Over the next few years the market obligingly proved this part of our thesis completely and utterly correct. We’re in the midst of a once in a generation tidal wave of otherwise potentially good businesses collapsing under the weight of having raised far too much capital, at unsupportable valuations, trying to hit unsustainable growth rates. A enormous amount of investor capital and founder/employee equity is getting wiped out and the big question is will we learn from it and adapt?

For the last five years we took a different approach. If everybody was doing Early Stage Momentum investing, hoping for the next round at ever higher valuations, we were doing Early Stage Value Investing: betting on founders building solid businesses in niche markets with a focus on making more money than they spent. So the question is, how is that bet working out?

Well, early stage investing is a funny business with a painfully slow feedback loop. Even five years in, we are still in the early innings, and the best we can honestly say is: the early results look very promising.

It’s difficult to truly do an apples to apples comparison between various investment strategies because investors are not all seeking the same thing.

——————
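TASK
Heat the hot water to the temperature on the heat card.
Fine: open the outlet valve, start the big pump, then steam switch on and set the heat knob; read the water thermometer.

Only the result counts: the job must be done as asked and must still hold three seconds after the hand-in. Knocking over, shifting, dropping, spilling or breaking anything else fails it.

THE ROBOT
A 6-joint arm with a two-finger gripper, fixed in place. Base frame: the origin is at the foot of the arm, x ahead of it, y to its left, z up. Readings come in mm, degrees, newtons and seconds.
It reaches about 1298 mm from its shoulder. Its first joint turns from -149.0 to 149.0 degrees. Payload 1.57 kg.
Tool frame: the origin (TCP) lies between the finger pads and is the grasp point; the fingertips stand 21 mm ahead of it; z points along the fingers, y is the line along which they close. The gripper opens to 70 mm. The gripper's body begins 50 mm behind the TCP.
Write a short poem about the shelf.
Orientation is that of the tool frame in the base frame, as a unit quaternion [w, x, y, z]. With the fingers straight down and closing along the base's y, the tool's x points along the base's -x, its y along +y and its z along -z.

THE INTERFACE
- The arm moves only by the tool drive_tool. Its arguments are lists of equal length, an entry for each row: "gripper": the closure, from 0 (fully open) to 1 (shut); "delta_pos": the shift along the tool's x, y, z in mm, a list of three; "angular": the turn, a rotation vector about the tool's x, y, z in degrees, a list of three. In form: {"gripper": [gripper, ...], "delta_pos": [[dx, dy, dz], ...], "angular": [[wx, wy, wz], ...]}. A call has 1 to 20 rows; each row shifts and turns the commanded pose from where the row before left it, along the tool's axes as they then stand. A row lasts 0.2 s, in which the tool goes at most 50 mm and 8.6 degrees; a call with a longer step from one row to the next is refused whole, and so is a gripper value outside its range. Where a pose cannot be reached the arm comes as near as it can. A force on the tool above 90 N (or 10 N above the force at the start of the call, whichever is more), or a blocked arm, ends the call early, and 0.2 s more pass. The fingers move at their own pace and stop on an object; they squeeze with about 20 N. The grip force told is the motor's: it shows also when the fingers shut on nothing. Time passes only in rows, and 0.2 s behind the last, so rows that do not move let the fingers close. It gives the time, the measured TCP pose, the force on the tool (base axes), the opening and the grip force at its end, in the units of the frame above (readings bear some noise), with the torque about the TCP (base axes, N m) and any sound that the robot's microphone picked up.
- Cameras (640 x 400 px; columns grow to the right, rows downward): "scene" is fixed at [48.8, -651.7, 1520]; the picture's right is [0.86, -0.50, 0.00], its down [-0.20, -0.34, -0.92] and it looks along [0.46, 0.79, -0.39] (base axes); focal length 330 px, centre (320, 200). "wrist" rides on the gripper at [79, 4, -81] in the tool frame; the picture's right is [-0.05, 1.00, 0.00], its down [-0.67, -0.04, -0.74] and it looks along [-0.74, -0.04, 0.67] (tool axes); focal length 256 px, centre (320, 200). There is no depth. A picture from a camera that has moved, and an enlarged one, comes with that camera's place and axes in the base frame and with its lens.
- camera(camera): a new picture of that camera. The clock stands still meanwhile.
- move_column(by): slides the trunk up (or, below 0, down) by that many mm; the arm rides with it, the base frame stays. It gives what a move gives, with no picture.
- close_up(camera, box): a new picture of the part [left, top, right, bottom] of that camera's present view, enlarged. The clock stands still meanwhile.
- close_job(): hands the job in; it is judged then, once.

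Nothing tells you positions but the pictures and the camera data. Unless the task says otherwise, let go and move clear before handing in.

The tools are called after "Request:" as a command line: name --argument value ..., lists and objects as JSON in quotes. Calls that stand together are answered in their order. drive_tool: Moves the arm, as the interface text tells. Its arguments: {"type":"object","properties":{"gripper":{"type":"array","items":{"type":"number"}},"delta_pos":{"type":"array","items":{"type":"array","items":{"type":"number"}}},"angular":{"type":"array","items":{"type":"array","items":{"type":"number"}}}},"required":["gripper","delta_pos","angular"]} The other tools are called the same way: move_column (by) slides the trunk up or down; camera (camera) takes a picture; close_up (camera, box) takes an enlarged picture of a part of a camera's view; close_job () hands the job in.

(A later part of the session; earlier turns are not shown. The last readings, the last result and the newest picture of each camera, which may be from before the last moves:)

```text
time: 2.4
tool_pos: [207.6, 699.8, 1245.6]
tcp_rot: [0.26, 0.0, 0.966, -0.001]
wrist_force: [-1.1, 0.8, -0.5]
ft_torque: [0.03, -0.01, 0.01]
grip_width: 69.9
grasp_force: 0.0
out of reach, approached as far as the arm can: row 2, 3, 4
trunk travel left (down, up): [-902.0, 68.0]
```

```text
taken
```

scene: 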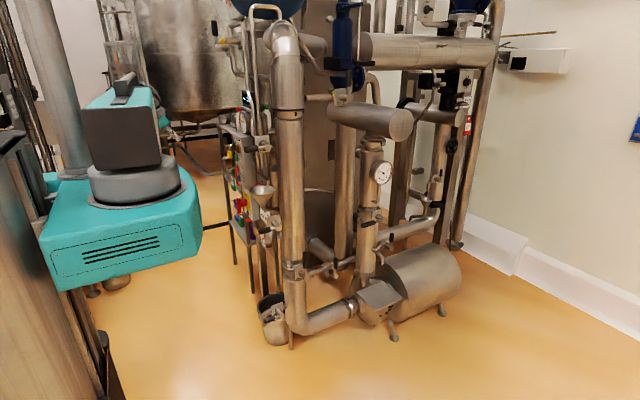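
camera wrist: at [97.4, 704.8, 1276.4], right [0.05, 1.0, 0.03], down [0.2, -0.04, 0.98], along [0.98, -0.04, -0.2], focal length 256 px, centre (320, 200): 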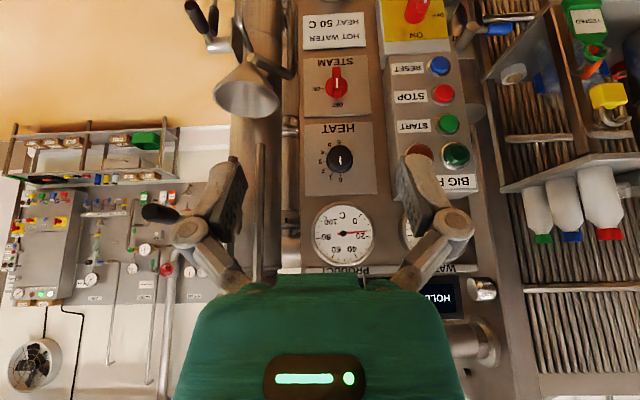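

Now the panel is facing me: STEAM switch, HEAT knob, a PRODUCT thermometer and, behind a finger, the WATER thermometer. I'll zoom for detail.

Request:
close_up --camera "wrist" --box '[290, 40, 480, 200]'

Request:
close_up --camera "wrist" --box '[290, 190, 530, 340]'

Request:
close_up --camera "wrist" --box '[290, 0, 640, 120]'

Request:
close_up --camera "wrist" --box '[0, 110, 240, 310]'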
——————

Some strategies are optimizing for cash distributions, others seek to compound equity value over a long time horizon, neither is better of worse and of course all of this is supposed to be “risk-adjusted” in some way. So I think the best thing to compare our performance to is the expectations we set for our investors in our thesis.

Here are the key objectives of our fund strategy:

  • A lower overall failure rate than traditional venture capital/angel investing. This would provide less volatility within and across funds, and make overall returns less dependent on “outlier” outcomes within a fund.
  • Faster liquidity for investors through a stream of Shared Earnings profit-sharing and more exit optionality
  • Although we would not optimize for outlier/unicorn outcomes, the fact that we were investing early and with uncapped upside, meant each fund would still contain the possibility of outlier performance, though we would not be reliant on those to drive our overall returns.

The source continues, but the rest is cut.